Help Heal Ferguson is Operation Food Search’s response to the Ferguson Community.

“Many of the stores and food banks have been raided and are in need of food. We are searching for various food banks, stores and pantries that we could potentially raise enough money to donate to,” LoCo sponsor Anne Wayland said.

LoCo plans on gathering money and food donations before school; there will be opportunities to donate some money for the cause, and also at sporting events.

“I think it would be a good idea to begin collecting money, food and canned goods at the football game because there will be many people attending this event. The more money we get as soon as possible, the better,” Wayland said.

Coyman’s organization and team members will come to West to deliver barrels for us to put all of the donations and money in. They would like to pick them up by Monday, Sept. 1.

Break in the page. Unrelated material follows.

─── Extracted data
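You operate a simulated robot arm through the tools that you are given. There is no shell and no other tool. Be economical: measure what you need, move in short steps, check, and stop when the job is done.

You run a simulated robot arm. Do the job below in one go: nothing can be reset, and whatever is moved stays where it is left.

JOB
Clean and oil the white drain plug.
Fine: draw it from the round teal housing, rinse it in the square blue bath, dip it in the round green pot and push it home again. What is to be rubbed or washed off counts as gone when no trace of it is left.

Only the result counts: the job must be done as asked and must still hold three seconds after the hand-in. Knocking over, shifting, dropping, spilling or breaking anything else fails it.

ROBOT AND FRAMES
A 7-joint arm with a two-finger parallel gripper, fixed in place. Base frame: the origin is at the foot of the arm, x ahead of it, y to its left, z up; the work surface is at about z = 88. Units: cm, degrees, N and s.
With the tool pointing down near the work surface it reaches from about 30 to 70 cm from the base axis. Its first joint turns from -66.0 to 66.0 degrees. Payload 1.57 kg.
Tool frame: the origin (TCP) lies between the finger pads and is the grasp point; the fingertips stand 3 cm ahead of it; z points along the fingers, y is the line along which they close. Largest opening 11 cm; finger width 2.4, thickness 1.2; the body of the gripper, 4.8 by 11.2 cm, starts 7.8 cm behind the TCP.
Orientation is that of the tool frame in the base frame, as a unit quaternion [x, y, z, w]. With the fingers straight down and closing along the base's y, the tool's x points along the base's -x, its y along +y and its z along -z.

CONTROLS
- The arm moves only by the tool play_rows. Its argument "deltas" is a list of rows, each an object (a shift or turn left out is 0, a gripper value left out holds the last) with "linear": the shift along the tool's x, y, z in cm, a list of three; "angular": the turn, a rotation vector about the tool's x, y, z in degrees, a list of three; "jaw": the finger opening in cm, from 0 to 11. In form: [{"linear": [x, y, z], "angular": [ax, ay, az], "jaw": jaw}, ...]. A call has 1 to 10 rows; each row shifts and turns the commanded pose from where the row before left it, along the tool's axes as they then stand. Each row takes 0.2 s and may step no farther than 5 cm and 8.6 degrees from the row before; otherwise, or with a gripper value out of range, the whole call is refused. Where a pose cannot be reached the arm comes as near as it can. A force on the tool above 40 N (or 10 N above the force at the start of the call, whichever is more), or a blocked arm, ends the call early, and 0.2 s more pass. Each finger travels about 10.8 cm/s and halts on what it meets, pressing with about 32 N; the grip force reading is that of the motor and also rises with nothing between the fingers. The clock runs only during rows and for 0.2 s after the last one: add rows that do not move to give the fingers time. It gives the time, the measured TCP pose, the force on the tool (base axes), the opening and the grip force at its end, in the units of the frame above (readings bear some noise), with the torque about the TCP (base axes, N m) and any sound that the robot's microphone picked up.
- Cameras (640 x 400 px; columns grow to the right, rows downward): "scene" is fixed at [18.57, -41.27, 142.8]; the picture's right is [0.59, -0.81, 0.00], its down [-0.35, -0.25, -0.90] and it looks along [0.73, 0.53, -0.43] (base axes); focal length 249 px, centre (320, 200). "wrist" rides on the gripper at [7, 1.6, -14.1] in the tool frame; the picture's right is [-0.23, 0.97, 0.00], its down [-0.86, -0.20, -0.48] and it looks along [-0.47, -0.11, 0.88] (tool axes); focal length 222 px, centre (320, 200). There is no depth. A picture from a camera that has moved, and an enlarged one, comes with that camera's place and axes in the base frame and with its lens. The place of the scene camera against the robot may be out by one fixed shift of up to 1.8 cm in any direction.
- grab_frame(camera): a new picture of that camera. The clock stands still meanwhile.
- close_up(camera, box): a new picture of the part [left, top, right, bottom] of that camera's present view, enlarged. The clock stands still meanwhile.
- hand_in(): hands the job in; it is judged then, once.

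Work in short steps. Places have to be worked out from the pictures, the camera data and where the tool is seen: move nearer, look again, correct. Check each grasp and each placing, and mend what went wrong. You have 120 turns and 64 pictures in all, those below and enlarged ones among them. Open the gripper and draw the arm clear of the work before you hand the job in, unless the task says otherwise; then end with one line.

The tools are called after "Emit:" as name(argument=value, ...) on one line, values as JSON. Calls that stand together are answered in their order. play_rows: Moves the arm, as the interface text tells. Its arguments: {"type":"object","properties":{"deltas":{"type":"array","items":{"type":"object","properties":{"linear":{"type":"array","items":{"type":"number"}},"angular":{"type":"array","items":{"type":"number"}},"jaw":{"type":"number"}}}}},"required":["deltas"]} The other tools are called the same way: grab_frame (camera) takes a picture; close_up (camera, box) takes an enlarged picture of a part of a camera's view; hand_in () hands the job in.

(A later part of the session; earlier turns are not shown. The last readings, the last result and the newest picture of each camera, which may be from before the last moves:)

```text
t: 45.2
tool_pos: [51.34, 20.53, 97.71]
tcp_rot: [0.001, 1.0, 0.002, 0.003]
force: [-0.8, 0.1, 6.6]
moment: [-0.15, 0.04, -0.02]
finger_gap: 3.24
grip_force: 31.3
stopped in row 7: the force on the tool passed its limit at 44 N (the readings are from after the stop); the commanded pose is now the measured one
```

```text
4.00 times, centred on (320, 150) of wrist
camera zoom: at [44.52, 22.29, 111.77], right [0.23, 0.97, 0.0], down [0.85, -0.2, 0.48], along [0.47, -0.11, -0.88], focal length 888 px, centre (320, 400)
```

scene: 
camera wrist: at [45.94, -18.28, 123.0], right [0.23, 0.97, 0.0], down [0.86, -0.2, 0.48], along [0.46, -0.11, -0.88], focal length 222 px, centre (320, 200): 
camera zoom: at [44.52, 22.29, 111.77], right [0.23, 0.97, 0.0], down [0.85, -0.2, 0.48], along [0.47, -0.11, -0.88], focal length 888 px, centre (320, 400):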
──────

A food drive for Ferguson could be very beneficial for the innocent people… The chances aren’t very high that these raided stores will reopen soon.”

— Claire Webster, 12

“I think that having a food drive for Ferguson could be very beneficial for the innocent people, but this is still controversial because it could seem like we are taking a side in the Michael Brown case. It may also seem as if we are feeding the protesters, which could be the problem. In concerns of who deserves the food, a lot of the looters aren’t from Ferguson. The chances aren’t very high that these raided stores will reopen soon, and I feel bad for these stores and food pantries,” senior class Vice President Claire Webster said.

The food drive proposal was approved by activities director Brian Kessler and principal Dr. Jeremy Mitchell allowing them to put their ideas into action.

“I think that’s awesome! It sounds like a great idea, anything that we can do to help,”  Mitchell said.